§ Passage shown
————
Deprem, sel felaketleri derken Türkiye’yi şimdi de 14 Mayıs cumhurbaşkanlığı ve milletvekilleri seçimleri heyecanı sardı. İnsanlar geçim derdinde, depremzedelerin, sel zedelerin de derdi normal hayata...
Deprem, sel felaketleri derken Türkiye’yi şimdi de 14 Mayıs cumhurbaşkanlığı ve milletvekilleri seçimleri heyecanı sardı. İnsanlar geçim derdinde, depremzedelerin, sel zedelerin de derdi normal hayata dönmek ve kalıcı konutlarına kavuşmak. İktidar partisi vatandaşının dertleriyle dertlenip konutları yapma ve normalleşme için çalışırken, muhalefet partileri de seçim ve görünen, görünmeyen gizli görüşmelerle nasıl seçim kazanılır derdinde…
Yaşadığımız bunca acılar, bize hayatın gerçeklerini hatırlatıyor.
Kovid-19, Rusya-Ukrayna savaşı, sonra 6 Şubat Kahramanmaraş merkezli 11 ili etkileyen deprem faciasının ardından dört ili etkisi altına alan sel felaketi. Özellikle korona virüs döneminde bütün dünyada hayat durmuştu. Virüs bütün dünyayı yakıp kavururken, insanların sorunlarına çareler aramaları, aşıların hayatlarına girmesi, hala daha devam eden maskeli hayatımız ve gerçekler…
Türkiye turizmi son yılda şahlanmaya başladığı sırada savaş, felaketler nedeniyle bir grafik çizgisi gibi inip çıktığını görürüz. Turizm pazarlamaları hep kışın veya ilkbaharın başında yapılır. Berlin ITB Fuarı, dünyanın en büyük fuarlarından biridir. Bu mevsimde otellerde yer bulmak mucizedir. Çok gelişmiş Berlin ve onun gibi ülkelerin çok büyük gelirleri olur fuarlardan. Bakarsınız o fuar mekânlarında arabalar üzerine açılış olur... Bir başka hafta da zirai aletler ve ziraat üzerine yapılacak reklamlar yer alır. Fuar denince akla her şey gelebilir. Turizm reklamları da ilk başta olur…
Turistlerin çoğu bu turizm fuarlarını çok yakından takip ederler ve gidecekleri yeri buradan seçerler. Milyonlarca basılan broşürler ve tanıtımı yapılan filmler gösterilir. Bunun yanında memleketlerin görsellikleri ve daha bir sürü materyaller alır...
————
§ Data lines
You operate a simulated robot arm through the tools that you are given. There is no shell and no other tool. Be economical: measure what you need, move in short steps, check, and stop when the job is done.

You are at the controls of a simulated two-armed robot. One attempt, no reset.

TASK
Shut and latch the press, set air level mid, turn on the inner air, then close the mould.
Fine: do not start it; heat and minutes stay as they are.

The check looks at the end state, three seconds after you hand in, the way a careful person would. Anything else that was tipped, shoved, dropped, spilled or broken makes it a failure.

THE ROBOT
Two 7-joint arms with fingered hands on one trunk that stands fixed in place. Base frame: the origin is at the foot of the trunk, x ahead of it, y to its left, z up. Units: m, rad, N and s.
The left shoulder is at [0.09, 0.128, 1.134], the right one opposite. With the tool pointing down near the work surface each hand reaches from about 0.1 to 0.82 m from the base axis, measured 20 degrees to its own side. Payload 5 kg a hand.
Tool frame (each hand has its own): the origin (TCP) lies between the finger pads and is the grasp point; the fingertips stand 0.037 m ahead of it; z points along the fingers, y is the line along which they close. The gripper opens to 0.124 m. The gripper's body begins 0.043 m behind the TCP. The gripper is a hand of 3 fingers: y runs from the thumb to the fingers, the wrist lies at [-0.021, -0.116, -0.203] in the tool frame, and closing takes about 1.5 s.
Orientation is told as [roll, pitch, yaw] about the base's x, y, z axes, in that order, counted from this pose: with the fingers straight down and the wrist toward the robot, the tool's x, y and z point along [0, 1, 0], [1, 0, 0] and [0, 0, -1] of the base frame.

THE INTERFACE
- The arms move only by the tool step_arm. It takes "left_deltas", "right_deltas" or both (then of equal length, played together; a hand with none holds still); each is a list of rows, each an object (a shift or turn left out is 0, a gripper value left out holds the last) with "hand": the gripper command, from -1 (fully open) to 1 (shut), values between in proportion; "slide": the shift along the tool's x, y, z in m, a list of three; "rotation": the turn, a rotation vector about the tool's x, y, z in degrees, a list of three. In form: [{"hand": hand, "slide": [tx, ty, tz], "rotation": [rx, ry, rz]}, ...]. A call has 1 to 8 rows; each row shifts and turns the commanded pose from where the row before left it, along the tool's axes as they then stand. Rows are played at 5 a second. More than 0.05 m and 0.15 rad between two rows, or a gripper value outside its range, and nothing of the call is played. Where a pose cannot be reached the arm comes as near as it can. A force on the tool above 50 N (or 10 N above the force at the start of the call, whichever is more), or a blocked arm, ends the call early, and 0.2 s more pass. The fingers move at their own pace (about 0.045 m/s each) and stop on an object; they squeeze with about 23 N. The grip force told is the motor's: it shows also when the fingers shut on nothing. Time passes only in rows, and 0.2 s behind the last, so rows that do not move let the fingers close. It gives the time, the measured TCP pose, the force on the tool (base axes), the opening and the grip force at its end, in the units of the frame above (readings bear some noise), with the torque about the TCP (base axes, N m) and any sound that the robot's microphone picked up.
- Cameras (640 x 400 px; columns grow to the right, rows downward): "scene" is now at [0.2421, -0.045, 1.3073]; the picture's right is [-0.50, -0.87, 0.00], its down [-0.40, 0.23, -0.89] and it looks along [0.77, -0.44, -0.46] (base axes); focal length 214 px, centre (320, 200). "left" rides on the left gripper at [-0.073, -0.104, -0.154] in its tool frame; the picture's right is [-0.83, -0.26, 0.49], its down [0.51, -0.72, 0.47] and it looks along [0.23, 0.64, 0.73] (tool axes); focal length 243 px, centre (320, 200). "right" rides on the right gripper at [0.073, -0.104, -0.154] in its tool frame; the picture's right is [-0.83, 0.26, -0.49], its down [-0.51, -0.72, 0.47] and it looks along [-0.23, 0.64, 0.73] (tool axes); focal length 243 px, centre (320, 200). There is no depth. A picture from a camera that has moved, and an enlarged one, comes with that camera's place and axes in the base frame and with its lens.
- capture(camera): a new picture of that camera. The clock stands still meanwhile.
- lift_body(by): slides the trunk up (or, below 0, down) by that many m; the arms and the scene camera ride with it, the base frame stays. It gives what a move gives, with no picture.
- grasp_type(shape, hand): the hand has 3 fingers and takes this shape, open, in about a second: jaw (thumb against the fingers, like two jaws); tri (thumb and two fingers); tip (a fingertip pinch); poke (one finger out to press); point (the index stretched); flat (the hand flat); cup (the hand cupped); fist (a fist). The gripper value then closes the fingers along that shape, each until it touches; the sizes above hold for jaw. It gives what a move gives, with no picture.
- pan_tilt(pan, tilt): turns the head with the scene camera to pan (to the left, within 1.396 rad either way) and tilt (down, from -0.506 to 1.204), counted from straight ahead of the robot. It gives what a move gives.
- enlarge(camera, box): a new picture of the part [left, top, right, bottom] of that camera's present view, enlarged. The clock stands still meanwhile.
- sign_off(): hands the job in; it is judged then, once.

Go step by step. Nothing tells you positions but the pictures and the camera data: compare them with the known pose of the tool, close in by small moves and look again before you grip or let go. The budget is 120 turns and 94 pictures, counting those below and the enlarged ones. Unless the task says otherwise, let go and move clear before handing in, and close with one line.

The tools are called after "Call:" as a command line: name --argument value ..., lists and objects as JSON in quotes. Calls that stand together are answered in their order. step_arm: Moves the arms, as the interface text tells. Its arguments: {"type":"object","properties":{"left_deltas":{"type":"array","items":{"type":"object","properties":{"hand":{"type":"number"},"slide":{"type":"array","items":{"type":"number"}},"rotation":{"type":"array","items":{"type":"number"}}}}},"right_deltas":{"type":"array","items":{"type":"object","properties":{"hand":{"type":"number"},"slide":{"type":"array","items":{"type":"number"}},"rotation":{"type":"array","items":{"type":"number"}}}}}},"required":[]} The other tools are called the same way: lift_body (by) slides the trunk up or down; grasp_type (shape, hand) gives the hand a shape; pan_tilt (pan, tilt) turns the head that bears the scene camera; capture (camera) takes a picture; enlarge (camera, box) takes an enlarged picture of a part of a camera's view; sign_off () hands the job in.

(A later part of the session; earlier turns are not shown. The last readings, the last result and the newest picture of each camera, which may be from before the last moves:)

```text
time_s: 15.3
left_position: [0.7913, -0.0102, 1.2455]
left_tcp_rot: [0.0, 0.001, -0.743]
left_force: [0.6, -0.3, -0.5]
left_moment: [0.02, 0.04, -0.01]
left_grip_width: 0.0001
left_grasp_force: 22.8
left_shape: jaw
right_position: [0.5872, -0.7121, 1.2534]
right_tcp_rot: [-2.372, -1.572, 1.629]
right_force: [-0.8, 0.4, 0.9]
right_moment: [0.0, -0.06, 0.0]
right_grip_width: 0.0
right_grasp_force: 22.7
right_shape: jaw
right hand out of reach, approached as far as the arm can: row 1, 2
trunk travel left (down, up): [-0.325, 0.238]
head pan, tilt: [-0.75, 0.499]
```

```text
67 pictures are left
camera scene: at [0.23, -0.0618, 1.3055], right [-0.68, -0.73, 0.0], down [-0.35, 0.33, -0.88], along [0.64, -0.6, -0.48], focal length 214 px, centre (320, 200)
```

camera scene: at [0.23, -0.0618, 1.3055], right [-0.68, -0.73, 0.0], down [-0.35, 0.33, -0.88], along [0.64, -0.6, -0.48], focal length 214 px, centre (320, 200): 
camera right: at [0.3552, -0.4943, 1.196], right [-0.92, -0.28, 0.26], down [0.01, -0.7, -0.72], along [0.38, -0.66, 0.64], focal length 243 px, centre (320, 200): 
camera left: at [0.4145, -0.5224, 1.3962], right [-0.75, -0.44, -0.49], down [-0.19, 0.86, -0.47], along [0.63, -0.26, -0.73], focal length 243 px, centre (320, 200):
————
§ What you will do
Give the passage shown once more, exactly.

§ Correct result
Deprem, sel felaketleri derken Türkiye’yi şimdi de 14 Mayıs cumhurbaşkanlığı ve milletvekilleri seçimleri heyecanı sardı. İnsanlar geçim derdinde, depremzedelerin, sel zedelerin de derdi normal hayata...
Deprem, sel felaketleri derken Türkiye’yi şimdi de 14 Mayıs cumhurbaşkanlığı ve milletvekilleri seçimleri heyecanı sardı. İnsanlar geçim derdinde, depremzedelerin, sel zedelerin de derdi normal hayata dönmek ve kalıcı konutlarına kavuşmak. İktidar partisi vatandaşının dertleriyle dertlenip konutları yapma ve normalleşme için çalışırken, muhalefet partileri de seçim ve görünen, görünmeyen gizli görüşmelerle nasıl seçim kazanılır derdinde…
Yaşadığımız bunca acılar, bize hayatın gerçeklerini hatırlatıyor.
Kovid-19, Rusya-Ukrayna savaşı, sonra 6 Şubat Kahramanmaraş merkezli 11 ili etkileyen deprem faciasının ardından dört ili etkisi altına alan sel felaketi. Özellikle korona virüs döneminde bütün dünyada hayat durmuştu. Virüs bütün dünyayı yakıp kavururken, insanların sorunlarına çareler aramaları, aşıların hayatlarına girmesi, hala daha devam eden maskeli hayatımız ve gerçekler…
Türkiye turizmi son yılda şahlanmaya başladığı sırada savaş, felaketler nedeniyle bir grafik çizgisi gibi inip çıktığını görürüz. Turizm pazarlamaları hep kışın veya ilkbaharın başında yapılır. Berlin ITB Fuarı, dünyanın en büyük fuarlarından biridir. Bu mevsimde otellerde yer bulmak mucizedir. Çok gelişmiş Berlin ve onun gibi ülkelerin çok büyük gelirleri olur fuarlardan. Bakarsınız o fuar mekânlarında arabalar üzerine açılış olur... Bir başka hafta da zirai aletler ve ziraat üzerine yapılacak reklamlar yer alır. Fuar denince akla her şey gelebilir. Turizm reklamları da ilk başta olur…
Turistlerin çoğu bu turizm fuarlarını çok yakından takip ederler ve gidecekleri yeri buradan seçerler. Milyonlarca basılan broşürler ve tanıtımı yapılan filmler gösterilir. Bunun yanında memleketlerin görsellikleri ve daha bir sürü materyaller alır...